Extract:
↓↓↓

Seberapa
lucu takdir menurutmu, sehingga terkadang kamu
merasa perlu tertawa atas keberadaan orang-orang di sisimu –yang disebabkan
olehnya– sekarang ? Atau seberapa sering kamu berjumpa dengan seseorang secara
tak sengaja, lalu ternyata di kemudian hari ia menjadi orang terpenting dalam
hidupmu? Seberapa klise menurutmu kisah cinta yang berawal dari istilah meet cute dalam rumusan dasar romantic comedy Hollywood, yakni ketika
tokoh utama perempuan dan tokoh utama laki-laki bertemu tidak sengaja di satu
kejadian, untuk diangkat sebagai pondasi cerita dalam sebuah novel? Klise?
Membosankan? Mudah ditebak? Nanti dulu komentarnya. Melalui Critical Eleven,
izinkan seorang Ika Natassa membuatmu tetap betah mengikuti ceritanya meski ia
membangun cerita dari peristiwa se-klise meet
cute itu.
****
SINOPSIS
Tanya
Baskoro, atau Anya, seorang wanita
berusia 28 tahun, berprofesi sebagai management
consultant di Jakarta, biasa terbang ke berbagai kota dan negara untuk menemui
kliennya. Meski begitu, Anya mengaku suka bandara, tapi tidak suka terbang. Baginya,
saat kita dalam penerbangan berarti kita sedang memercayakan hidup kita pada
orang lain.

↑↑↑

Dataset content:
↓↓↓

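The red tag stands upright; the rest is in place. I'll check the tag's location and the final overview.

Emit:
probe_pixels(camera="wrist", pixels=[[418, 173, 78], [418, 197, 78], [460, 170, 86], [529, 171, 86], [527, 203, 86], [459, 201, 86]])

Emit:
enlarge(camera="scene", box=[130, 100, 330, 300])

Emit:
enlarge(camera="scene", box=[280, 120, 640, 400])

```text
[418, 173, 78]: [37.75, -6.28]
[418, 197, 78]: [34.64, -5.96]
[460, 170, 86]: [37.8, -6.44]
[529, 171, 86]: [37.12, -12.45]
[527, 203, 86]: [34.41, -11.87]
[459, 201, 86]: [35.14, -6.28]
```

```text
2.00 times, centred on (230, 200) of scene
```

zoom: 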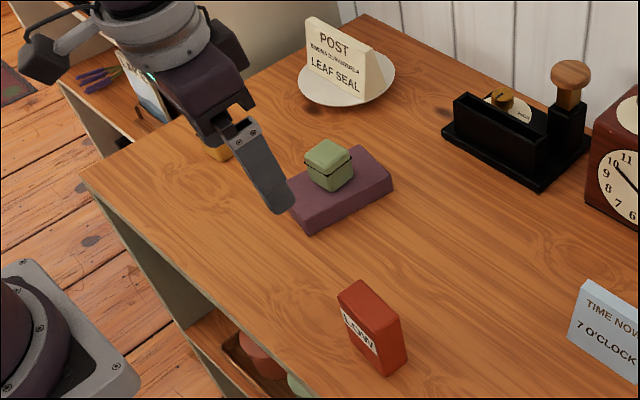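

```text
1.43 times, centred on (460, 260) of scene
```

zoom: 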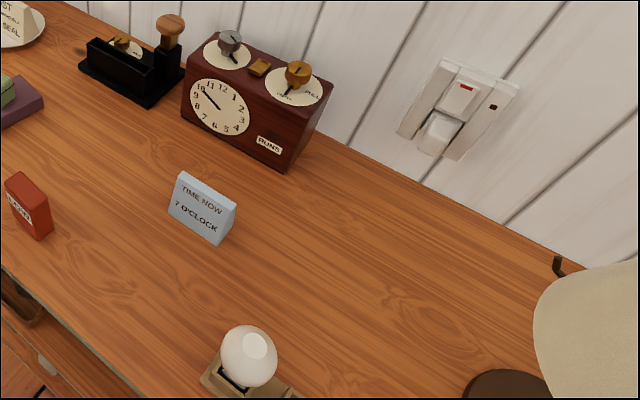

↑↑↑

Write out the extract from "Membosankan? Mudah ditebak?" to "orang lain.", both included.

Membosankan? Mudah ditebak? Nanti dulu komentarnya. Melalui Critical Eleven,
izinkan seorang Ika Natassa membuatmu tetap betah mengikuti ceritanya meski ia
membangun cerita dari peristiwa se-klise meet
cute itu.
****
SINOPSIS
Tanya
Baskoro, atau Anya, seorang wanita
berusia 28 tahun, berprofesi sebagai management
consultant di Jakarta, biasa terbang ke berbagai kota dan negara untuk menemui
kliennya. Meski begitu, Anya mengaku suka bandara, tapi tidak suka terbang. Baginya,
saat kita dalam penerbangan berarti kita sedang memercayakan hidup kita pada
orang lain.